Real manufacturing and trade sales
Real (inflation-adjusted) manufacturing and trade sales would be expected to follow the business cycle and inflation. Sales would increase as the economy regains its feet after a recession and then plateau if inflation were to increase. Real sales plummet as the economy drops off into recession.
In this latest cycle, and after quickly recovering from the health crisis, real sales are moving sideways, buffeted by inflation pressures, supply-chain adjustments and shifts in demand.
Real personal income
Real (inflation-adjusted) personal income continues to grow, but at a slower pace than in earlier business cycles. In the three years since the 2020 health crisis, real personal income has grown at an average rate of 2.3% per year. This comes at the expense of high inflation and despite the rapid increase of income among low-wage workers.

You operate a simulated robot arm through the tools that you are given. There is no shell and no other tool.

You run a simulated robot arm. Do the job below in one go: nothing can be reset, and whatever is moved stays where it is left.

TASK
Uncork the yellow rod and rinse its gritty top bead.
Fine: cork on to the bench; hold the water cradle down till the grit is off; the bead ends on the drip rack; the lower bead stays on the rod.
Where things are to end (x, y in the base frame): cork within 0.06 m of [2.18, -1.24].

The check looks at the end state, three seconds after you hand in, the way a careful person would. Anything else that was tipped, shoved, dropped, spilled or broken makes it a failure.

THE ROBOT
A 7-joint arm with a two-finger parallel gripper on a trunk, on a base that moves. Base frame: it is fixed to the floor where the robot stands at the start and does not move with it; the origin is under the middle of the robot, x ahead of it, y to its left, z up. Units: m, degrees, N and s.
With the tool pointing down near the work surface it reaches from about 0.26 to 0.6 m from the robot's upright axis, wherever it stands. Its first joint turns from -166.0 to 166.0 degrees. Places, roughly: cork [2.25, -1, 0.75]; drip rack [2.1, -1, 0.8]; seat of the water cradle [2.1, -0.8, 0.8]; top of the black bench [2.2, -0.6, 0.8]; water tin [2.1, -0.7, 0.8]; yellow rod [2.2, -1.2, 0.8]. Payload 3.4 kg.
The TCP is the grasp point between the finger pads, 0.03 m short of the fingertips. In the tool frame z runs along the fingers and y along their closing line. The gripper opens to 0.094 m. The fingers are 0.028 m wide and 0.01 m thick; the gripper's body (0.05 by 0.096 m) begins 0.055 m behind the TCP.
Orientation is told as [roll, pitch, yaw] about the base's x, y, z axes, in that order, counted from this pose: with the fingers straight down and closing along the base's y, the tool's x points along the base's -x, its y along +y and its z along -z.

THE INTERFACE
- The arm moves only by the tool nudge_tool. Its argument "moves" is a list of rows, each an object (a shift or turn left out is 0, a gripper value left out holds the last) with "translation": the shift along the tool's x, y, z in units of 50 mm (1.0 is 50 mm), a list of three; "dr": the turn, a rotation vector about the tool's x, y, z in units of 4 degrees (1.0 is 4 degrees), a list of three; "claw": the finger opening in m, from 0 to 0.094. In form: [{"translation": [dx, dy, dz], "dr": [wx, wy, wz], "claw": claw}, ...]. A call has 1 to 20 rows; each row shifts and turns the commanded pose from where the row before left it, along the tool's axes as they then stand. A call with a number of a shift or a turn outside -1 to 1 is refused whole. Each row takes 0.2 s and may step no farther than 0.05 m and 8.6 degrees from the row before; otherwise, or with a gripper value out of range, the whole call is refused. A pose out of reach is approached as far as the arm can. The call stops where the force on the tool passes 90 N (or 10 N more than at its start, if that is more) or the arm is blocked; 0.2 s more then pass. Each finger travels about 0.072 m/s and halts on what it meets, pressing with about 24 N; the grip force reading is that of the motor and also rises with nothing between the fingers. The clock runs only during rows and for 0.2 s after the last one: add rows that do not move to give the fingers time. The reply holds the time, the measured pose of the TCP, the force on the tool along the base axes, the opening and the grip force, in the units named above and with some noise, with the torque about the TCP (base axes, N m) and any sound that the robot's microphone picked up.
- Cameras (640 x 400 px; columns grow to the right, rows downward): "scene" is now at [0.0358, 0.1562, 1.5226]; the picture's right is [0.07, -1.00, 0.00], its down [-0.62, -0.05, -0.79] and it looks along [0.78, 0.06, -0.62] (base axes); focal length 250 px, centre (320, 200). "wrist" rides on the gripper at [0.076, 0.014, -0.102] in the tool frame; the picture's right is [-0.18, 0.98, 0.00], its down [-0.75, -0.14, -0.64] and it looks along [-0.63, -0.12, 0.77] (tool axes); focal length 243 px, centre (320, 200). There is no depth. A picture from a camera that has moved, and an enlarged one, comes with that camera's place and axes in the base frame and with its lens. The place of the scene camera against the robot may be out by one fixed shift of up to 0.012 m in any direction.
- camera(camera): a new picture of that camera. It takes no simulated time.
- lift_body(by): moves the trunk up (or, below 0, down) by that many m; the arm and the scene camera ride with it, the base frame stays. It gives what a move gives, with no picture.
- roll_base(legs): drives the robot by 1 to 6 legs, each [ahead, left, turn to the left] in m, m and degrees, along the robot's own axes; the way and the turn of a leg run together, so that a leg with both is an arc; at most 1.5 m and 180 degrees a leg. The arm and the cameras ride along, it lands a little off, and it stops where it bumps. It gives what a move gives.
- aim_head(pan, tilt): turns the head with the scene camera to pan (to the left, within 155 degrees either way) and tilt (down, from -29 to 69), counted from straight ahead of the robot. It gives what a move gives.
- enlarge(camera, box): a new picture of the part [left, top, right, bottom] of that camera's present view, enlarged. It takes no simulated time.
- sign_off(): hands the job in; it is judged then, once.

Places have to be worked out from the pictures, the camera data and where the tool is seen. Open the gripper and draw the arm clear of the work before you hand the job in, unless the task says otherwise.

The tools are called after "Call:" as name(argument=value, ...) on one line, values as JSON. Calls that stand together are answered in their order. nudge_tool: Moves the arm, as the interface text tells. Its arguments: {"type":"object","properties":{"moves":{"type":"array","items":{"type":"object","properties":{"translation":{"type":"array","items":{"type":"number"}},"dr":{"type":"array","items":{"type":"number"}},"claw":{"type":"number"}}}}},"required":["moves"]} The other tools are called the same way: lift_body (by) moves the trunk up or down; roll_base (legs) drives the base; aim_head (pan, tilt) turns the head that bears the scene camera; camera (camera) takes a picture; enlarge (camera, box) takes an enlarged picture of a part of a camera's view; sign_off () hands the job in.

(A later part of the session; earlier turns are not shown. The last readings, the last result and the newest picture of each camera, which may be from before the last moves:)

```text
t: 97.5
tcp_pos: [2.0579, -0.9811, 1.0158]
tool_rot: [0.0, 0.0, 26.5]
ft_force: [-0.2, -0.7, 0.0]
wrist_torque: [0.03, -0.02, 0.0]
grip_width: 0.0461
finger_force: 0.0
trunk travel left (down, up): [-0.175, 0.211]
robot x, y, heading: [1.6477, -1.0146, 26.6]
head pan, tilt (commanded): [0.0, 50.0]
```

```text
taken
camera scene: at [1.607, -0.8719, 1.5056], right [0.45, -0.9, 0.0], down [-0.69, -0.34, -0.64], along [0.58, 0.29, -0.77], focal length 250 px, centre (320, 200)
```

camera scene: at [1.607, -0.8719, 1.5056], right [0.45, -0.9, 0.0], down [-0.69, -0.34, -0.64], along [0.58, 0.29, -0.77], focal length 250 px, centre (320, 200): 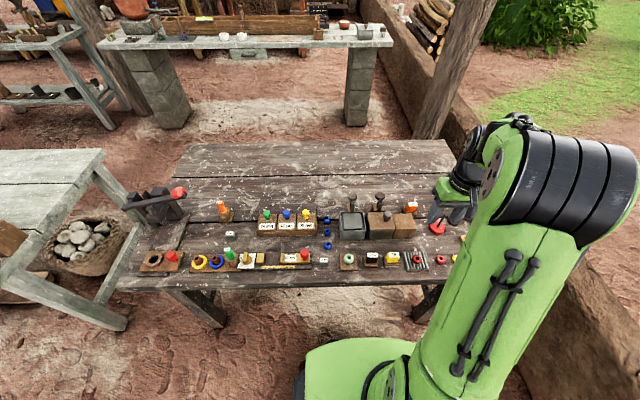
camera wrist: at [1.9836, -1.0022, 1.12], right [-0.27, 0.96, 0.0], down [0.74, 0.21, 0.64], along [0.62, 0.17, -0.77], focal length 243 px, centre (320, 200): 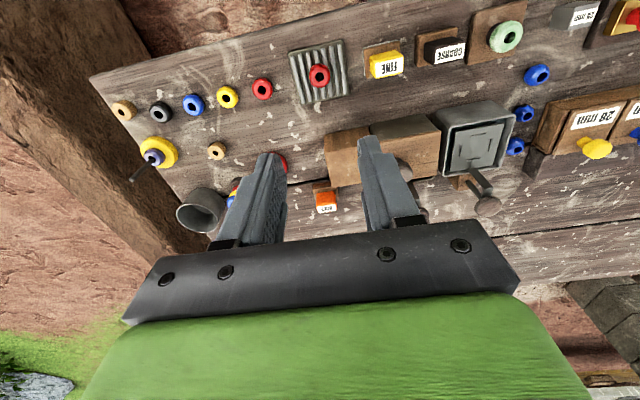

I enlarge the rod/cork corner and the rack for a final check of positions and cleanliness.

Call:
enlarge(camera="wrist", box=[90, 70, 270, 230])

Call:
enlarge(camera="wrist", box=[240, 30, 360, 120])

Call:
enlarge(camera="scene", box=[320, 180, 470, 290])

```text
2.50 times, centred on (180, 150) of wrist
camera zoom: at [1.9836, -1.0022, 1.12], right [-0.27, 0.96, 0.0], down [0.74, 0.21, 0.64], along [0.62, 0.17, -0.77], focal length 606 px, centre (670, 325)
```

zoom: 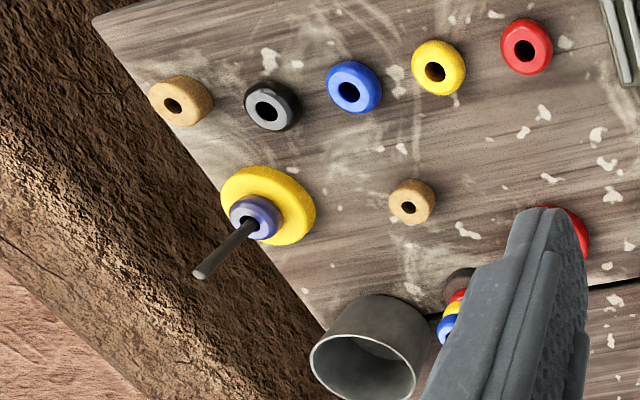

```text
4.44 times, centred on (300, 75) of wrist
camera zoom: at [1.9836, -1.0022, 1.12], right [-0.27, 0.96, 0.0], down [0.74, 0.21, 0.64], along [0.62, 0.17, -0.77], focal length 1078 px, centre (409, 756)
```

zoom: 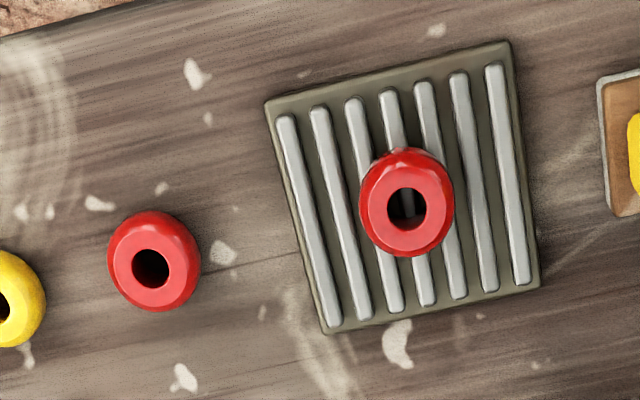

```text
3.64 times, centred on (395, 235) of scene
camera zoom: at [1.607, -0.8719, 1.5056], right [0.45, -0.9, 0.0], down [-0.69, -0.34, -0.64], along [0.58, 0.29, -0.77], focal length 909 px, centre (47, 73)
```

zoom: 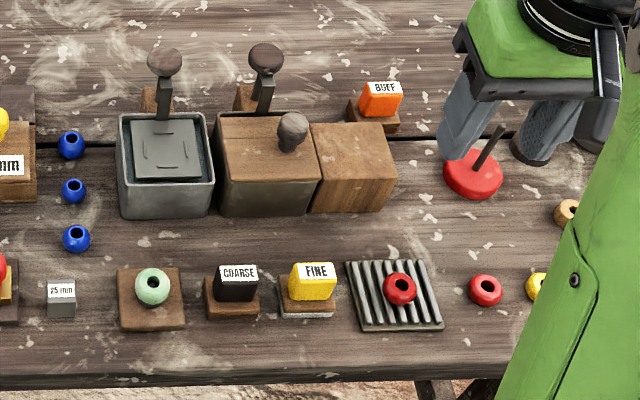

As we show, the yearly growth of real personal income has just reached the bottom of the 2% to 4% range of the 2013-2020 business cycle. That speaks to the steadfast response of the Federal Reserve to the impact of inflation on households and the need to cool an overheated economy.
The takeaway
An unemployment rate at 3.4% should be enough to dispel any notion of an economy already in recession.
Instead, if there is a recession, that downturn may occur sometime between the second half of this year and early next year, with the severity of the downturn limited by the robustness of the labor market and what we expect to be further moderation in inflation.
On the upside, economy is still capable of generating 225,000 jobs each month, and real personal income is increasing as inflation recedes.
That implies more life in the recovery and a soft landing for the economy after a year of the Fed stepping on the brakes.
But that optimism is contingent on the government avoiding a default on its debt and whether the banking system can survive its mismanagement of risk and the bursting of the zero-interest rate lending bubble.